Hypothermic stories

Reponded to Krousman
I apparently have it wrong about where the water gets in on my paddling wetsuit. Not talking about surfing suits at all - I don’t know them. And it makes sense that a wetsuit for designed for an activity involving persistent full body immersion will be put together differently than one intended to handle more controlled or emergency only immersion.



White water is probably the wettest that anyone had in mind when designing the earlier paddling wetsuits. Which is darned wet - but I also know a lot of older white water paddlers who simply got used to being cold. And the idea that a roll is not optional for sea kayakers is a more recent thing than for WW, at least in the US it seems.

Demystifying cold challenge
It really helped me during my Wilderness First Responder medical training to BOTH learn the underying principles AND then to be put in situations and experience them, and then to discuss the physics of cold callenge and how to deal with it.



Conduction- biggest challenge to robbing us of our warmth usually, as water is 25 times more efficient in removing heat through conduction.



Drysuit works to reduce conduction as trapped non-flushed warm air is going to be 25-250 times less robbing of our heat.



Wetsuit- divers frist flush warm water into their wetsuit. Cold water entering a wetsuit requires our body to first heat it, using up our limited furnace ability to rewarm our shell body. If a wetsuit fits closely, (farmer john is only 30% as efficient as full properly fit diver wetsuit!), and it is a full 1/4" or more, it can be very efficient, but divers in frigid water wear 5-9 mm wetsuits, full ones armpits, neck, head, and they fit perfectly NOT restricting circulation!



Convection-we all know about wind chill, but some do not realize that a 5 k current or 3 foot waves make air and water remove heat about 10 times more than usual. This means water can remove heat 250 times more than air. Yikes.



This is where shells can be so helpful, why better to stay in cockpit sheltered, why best to stay home on very windy days as the cold challenge is severe and can pyramid on other cold challenge factors, i.e., increase the evaporatie rate as well.



Evaporation- this can be a dramatic and lethal addition to the other challenges for paddlers. Both wet and drysuits that have fabric outer surfaces that do not shed water quickly, either that are not smooth, and are hydrophillic, (love and keep water), or that shedding treatment has worn off, can produce severe evaporative effects. IMO chill cheaters main benefit over some other products is the smooth exterior (I have never used them so defer to others here).

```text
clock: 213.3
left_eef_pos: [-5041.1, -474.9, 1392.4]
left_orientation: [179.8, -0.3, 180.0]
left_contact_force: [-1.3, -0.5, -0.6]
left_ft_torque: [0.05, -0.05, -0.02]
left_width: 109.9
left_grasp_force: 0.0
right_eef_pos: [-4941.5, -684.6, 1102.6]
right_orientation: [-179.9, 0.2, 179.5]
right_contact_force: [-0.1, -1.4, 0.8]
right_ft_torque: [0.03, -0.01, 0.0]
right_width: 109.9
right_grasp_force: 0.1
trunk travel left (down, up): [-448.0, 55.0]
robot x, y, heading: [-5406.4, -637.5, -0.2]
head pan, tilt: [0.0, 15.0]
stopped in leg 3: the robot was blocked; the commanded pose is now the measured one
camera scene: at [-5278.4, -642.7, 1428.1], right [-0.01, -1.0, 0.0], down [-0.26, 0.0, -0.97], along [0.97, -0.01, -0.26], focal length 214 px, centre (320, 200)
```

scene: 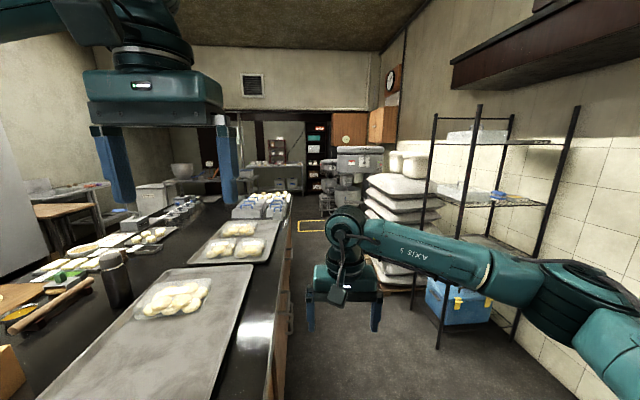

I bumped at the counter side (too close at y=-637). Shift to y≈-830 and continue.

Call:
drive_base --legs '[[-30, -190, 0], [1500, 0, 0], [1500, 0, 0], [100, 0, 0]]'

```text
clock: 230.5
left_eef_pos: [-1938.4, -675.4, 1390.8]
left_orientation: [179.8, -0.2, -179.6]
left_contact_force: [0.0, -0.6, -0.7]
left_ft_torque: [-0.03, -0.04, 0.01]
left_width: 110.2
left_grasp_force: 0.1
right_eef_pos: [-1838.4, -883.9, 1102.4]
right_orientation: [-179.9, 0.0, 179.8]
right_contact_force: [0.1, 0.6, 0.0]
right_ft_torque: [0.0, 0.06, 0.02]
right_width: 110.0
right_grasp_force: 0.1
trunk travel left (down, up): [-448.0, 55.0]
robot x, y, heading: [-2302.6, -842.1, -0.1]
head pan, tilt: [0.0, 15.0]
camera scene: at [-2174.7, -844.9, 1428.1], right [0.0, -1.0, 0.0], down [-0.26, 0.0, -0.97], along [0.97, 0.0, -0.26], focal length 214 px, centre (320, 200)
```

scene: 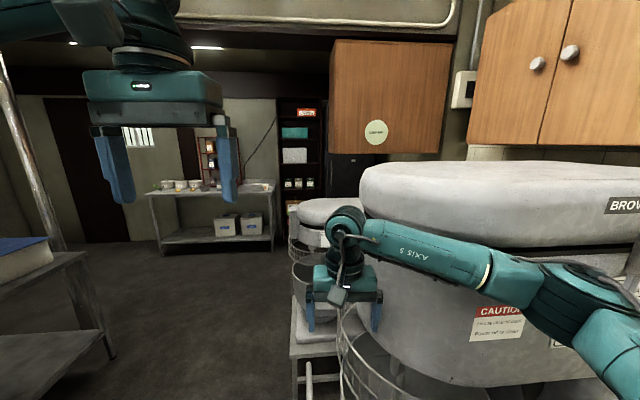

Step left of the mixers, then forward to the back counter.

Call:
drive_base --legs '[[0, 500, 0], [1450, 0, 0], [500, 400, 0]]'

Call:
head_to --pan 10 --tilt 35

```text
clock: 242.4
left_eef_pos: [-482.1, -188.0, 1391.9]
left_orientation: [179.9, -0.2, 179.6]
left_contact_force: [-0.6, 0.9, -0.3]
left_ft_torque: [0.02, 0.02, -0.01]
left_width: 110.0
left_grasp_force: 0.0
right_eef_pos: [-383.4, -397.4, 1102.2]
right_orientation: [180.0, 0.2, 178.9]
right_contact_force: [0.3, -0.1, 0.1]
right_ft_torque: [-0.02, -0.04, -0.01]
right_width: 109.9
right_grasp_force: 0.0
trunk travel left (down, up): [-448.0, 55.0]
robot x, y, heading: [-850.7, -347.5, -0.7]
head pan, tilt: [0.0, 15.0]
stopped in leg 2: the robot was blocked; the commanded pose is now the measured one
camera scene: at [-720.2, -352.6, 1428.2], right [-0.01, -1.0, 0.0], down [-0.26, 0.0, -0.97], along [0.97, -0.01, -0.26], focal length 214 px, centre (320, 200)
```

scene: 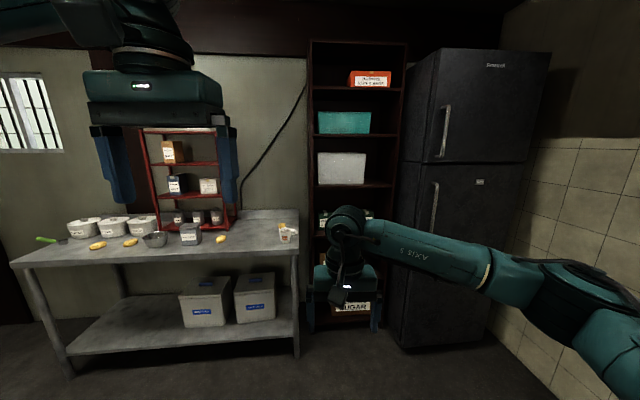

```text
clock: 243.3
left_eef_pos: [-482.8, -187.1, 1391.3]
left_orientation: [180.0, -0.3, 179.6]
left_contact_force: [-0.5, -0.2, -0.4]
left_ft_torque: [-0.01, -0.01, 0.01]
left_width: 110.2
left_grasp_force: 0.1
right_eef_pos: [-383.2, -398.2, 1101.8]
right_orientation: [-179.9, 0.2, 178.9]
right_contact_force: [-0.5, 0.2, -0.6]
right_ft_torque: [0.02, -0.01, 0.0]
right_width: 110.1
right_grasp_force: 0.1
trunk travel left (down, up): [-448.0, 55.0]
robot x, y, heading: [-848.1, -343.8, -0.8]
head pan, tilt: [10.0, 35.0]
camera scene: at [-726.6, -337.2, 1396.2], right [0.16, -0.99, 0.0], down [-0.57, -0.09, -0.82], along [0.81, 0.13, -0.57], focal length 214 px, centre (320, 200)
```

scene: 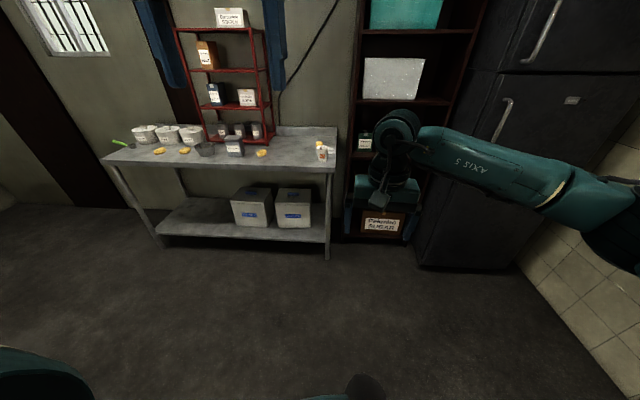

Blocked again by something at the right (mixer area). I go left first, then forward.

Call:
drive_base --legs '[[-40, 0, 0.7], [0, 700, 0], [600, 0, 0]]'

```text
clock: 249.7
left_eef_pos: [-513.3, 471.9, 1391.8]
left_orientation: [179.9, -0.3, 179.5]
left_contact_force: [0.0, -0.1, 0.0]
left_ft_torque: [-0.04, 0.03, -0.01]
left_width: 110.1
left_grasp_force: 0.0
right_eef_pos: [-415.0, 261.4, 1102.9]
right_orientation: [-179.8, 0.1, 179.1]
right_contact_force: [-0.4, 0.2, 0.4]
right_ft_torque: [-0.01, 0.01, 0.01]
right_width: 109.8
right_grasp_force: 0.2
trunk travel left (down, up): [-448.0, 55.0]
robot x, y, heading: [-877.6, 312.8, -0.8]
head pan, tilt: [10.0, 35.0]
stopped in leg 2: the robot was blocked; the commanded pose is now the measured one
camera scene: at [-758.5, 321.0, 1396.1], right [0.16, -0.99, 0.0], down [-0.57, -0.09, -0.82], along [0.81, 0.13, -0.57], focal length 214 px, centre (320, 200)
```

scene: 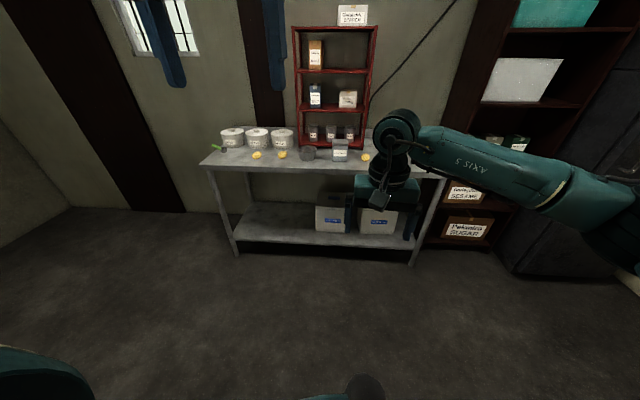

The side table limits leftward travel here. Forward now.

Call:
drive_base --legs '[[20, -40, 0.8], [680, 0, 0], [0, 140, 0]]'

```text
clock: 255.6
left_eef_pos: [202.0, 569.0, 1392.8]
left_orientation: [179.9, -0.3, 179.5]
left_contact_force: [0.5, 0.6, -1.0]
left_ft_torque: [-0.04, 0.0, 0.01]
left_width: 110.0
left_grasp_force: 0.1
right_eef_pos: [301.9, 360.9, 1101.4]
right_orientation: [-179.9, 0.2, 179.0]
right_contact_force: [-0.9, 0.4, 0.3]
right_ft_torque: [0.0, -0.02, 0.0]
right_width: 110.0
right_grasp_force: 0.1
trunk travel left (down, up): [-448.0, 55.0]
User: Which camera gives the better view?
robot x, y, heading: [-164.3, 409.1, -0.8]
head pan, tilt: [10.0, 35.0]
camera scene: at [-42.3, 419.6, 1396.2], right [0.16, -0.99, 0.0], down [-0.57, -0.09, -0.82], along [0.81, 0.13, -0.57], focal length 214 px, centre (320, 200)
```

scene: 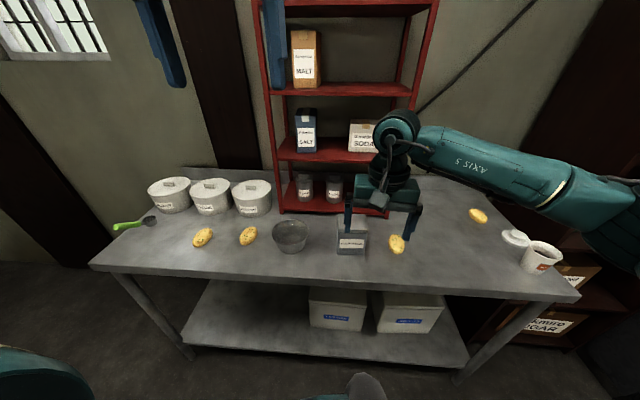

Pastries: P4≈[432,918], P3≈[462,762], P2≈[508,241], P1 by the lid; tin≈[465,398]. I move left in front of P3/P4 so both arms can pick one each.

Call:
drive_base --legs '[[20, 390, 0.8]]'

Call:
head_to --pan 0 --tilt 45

Mystery hoods, and drysuits that have good water treatments have much less evaporative cooling.



Radiation- although some companies tout that they have titanium and other ways to reflect back radiation effects, most scientist friends of mine say this is baloney and that there are few products out there to help with this.



I do have a product by the original space blanket people called Pro-tec Extreme, that is a 9 oz. survival bag that is three layers of mylar aluminized like a 3 in corrugated paper box construction. It is equivalent to a 20 degree 3 season sleeping bag. It reflects up to 70% of radiation, it reduces conduction and evaporation, and it is a shelter from rain and snow and wind and in the shape of a mummy bag. I recomend it highly.

fuzzy rubber hood, neoprene
for constant immersion a neoprene hood IS much better than a fuzzy rubber hood. My advocacy for it has to do with convenience in that it’s easily rolled up and kept in the pfd come hell or high water so that those transitional/benign conditions where the hood is too much and nothing is the option the fuzzy hood is available.